I suppose the fascination stems from my conception of the world. I'm an INFP so I think of most things in terms of myself. My research studies have all been inspired by some singular moment I experienced or observed and desired to see if anyone else has had it as well. Even as I grow and evolve to being a woman who considers things from multiple vantage points (I've gotten quite good at it, if I do say so myself), it is still something I do on the regular and have to catch myself like "nah don't be tethered by a child's mind, girl, but rather transformed by the wisdom of age." I could not justify for myself why I should say something that has already been said so why would others feel the need to do such a thing? Replicating or re-representing those thoughts is easy. Just do that. No need to clog the drain further. This is somewhat of a trash way of thinking because it echoes decades, nay centuries, of silencing politics, but it's one I've held for sometime now and is the hardest for me to shake.

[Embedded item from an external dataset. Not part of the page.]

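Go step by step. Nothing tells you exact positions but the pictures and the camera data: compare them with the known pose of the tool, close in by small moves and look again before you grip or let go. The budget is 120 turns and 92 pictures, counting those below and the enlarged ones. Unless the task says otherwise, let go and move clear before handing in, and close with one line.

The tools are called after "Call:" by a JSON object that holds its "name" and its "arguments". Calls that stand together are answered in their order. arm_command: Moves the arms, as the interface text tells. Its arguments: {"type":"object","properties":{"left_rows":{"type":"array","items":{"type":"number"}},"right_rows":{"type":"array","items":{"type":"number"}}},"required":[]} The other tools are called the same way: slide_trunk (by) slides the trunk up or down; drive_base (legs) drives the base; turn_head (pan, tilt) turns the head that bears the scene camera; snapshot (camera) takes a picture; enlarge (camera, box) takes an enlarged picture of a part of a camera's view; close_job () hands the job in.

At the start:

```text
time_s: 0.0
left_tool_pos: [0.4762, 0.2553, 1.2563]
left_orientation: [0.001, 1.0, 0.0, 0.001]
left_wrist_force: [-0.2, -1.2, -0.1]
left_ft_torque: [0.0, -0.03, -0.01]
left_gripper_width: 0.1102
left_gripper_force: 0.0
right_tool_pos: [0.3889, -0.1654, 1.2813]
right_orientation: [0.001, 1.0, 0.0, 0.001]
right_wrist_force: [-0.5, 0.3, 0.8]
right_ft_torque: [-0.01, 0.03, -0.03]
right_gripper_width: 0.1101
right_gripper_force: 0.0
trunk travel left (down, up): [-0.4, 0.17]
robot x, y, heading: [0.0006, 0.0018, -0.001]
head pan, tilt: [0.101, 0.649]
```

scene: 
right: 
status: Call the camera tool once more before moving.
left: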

My inability to grasp why people want to do and say what’s been done and said is best exemplified by my uncertainty on if I even wanted a blog.

For about two years now, I have considered blogging as something fun to do. I have always enjoyed writing and didn't really get to do it anymore for pleasure because of school so it seemed like a great outlet. I could make a name for myself doing what I love. I had a few false starts and let myself get bogged down with other obligations. Last November I finally went for it while applying for jobs. I felt I needed a website because it was 2016 CE. When I was making the website, I noticed it had a blog space. “What a pleasant surprise,” I thought. I announced the launch of my site and that I would start blogging without truly considering it. I had no idea if I wanted to seriously write for enjoyment and practice or if I just said I would start one because Wix gave me the option when I built my site. To be as honest as possible, I still don't know the true answer to this question. But here I am. Adding yet another voice in the ever-expanding blackhole of the virtual world.

My primary hesitation was one with which I have struggled for years: am I enough? Is what I have to say accurate enough, well thought-out and insightful enough? Is it astonishing or new in any way? Am I just spewing remnants of what has been poured into me? Do I really like eating mushrooms or do I just think they're cute when they make that squealing sound in the pan? What is even real? Is my life a Horton-Hears-A-Who situation?!

If I decide to post again, you, my dear readers, will come to learn that I have a tendency to spiral and a strong flair for the dramatic. So much so to the point I suggest you digest my works with soft ambient music, a slow-sipping cordial or herbal tea, in a fire-lit space, draped in the fur of some sort of beast, maybe (read: definitely) stroking your chin. However, I digress.

The echoes of enough-ness became screams in my first year of grad school when we read Barthes’ Death of the Author cross-referenced with selections from Foucault. They stated essentially, in my understanding, there is no original thought left to be thunk in this life. We are just basically repeating “quotations” and remixing the same things time and time again. Internally, I was reeling. I had landmark academic sources telling me I was right about not being novel in any way. However, my external self was fighting hard against the assertion. I began a passionate speech about how ones animus is their own gifted to them at birth and yes they are influenced by external factors but ultimately they are new and enough and remarkable. Part of this was simply a show to boost my participation points but a much larger, deeper, and realer part of me was trying to convince myself.

My classmates had long tuned out, we had class on Buzzfeed’s Tasty Tuesdays so they were planning dinner for the following nights. A dinner that would feature far too much cheese for any reasonable person, but again, digression (and another blog topic because let me tell you I have FEEL👏🏾INGS👏🏾 about those videos).

So no one was really paying me any attention for real. My professor wrestled some with me about it; maybe just to be a comprehensive educator, but I feel they might have seen through my self-ruse. Either way, that lesson is something I will carry with me. I will remember those moments of self-doubt and the moments of empowerment I felt defending my stance.

We each have our voice and that voice is enough. Our thoughts and feelings become our experiences which shape the voice to which we must cling. Even if we are only saying yes, no, samesies, or any combination of vernacular, its important that it be in the world. The void of the internet is daunting. Content is king, everything has been covered in some shape or form, and everyone is a critic. We just are going to have to keep on and make our individual presences known.

So here it is. My first, possibly only offering to the great unknown saturated vastness of the internet. May it be received for what is it: kind of been there, kind of said already, but never by me. That's what makes it remarkable.